I came up with another Panama variant a while ago. Let’s see if I can recall it…
A man, a plan, a case of reviled Spam. Onward, go deliver a dare, vile dog! Draw no maps, deliver foes! A canal, Panama!
(The good thing about palindromes is you only have to remember half of them…)
Palindrome is a funny word, though. Makes me think of a stadium where you race Republicans.
Anna: Did Otto peep? Otto: Did Anna? (each* word* is a palidrome)
I Love Me, Vol. I
Check out this palindrome! !emordnilap siht tou kcehC
[sub]OK, so I’m not very good at this siht ta doog yrev ton m’I os ,KO[/sub]
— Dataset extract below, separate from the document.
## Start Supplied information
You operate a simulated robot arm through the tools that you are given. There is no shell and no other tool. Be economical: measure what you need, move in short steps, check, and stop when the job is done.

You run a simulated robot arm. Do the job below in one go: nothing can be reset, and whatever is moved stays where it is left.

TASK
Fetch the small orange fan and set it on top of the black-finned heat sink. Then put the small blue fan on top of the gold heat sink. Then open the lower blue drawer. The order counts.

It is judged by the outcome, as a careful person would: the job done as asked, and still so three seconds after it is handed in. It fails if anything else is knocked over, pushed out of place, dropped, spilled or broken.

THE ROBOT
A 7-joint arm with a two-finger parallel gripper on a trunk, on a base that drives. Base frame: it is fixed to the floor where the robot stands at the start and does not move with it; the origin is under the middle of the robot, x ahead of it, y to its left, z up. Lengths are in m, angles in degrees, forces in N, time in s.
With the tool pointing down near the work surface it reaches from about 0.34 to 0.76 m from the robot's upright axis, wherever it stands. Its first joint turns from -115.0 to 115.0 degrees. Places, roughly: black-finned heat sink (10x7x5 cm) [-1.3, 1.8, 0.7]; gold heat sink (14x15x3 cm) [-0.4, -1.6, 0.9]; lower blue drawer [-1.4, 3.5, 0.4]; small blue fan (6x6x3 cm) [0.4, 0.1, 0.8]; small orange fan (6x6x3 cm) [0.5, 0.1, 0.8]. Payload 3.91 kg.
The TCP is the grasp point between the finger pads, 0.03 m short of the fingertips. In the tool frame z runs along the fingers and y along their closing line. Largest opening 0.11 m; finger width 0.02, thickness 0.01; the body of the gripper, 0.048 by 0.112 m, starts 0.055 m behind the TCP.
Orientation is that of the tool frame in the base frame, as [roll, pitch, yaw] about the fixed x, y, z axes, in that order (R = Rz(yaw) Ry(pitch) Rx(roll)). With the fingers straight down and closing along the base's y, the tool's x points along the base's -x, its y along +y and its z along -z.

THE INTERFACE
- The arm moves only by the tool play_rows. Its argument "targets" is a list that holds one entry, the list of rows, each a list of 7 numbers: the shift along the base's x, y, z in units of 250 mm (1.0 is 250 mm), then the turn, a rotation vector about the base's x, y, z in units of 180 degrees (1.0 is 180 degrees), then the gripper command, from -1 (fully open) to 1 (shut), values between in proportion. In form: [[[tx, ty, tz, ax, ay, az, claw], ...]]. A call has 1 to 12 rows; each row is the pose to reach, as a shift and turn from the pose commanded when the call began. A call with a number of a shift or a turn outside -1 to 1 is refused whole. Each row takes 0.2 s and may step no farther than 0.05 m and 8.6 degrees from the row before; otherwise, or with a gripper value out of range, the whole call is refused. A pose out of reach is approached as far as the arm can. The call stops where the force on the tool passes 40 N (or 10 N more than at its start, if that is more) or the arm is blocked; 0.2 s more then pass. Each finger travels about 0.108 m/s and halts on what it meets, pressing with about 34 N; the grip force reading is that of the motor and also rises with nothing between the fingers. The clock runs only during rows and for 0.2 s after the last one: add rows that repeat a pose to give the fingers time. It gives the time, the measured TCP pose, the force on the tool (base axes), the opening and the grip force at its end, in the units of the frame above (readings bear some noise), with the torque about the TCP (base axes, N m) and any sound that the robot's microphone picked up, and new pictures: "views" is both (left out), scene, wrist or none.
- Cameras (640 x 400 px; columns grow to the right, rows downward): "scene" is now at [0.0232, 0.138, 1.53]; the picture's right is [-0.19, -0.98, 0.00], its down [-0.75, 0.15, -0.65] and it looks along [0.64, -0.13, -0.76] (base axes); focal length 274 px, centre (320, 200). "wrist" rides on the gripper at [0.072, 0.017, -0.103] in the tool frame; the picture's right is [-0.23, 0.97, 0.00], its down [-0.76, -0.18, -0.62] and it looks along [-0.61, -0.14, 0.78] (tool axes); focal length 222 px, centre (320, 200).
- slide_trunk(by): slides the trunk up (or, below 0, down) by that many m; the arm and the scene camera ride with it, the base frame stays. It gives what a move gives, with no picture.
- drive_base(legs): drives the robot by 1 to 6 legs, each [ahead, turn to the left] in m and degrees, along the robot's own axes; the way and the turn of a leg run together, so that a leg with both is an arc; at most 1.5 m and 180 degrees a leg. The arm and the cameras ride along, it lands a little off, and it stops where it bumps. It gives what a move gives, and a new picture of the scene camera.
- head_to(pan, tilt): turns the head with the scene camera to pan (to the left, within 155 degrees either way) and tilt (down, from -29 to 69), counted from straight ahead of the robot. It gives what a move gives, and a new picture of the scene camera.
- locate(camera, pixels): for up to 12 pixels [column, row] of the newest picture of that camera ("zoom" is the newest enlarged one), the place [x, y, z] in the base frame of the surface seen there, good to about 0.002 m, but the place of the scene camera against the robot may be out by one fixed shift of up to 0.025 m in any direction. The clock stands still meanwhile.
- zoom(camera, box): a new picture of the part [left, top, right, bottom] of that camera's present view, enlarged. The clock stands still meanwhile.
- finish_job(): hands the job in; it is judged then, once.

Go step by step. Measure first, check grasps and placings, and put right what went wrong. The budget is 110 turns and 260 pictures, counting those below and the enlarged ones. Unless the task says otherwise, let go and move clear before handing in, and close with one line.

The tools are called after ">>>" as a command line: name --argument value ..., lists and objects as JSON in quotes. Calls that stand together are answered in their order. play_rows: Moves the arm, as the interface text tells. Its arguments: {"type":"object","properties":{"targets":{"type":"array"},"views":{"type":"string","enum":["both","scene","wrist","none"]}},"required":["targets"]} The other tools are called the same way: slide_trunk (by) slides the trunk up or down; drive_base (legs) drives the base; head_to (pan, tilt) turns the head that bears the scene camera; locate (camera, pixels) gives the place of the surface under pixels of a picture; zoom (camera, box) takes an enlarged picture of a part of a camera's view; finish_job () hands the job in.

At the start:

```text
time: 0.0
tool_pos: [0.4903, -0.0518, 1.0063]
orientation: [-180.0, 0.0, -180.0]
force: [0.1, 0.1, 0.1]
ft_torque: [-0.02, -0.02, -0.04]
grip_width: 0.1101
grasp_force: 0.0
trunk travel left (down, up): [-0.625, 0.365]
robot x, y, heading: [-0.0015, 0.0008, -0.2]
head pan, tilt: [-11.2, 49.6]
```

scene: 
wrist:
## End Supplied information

There were some great ones on the Weekend Edition puzzle segment last week. Listeners had to incorporate the name of a famous person. The examples given were “No, Mel Gibson is a casino’s big lemon,” and “Ed, I saw Harpo Marx ram Oprah W. aside.” And the winning entry (by Dan Duke from St. Paul, Minn) was “Did I cite operas I’d revere? Verdi’s are poetic. I did!”
Ten animals slam in a net. Do geese see God?
You just blew my mind. Dnim ym welb tsuj uoy.
I remember that contest!
Here are two I made up after the shooting death of Tupac Shakur(tho I cheat on both of them.)
Tupak Kaput.
Cap 2Pac.
And here is one I saw the other day, that I like, on a list of palindromes(which included the Lisa Bonet one!)
A nut for a jar of tuna.
Attributed to the English poet, Alastair Reid.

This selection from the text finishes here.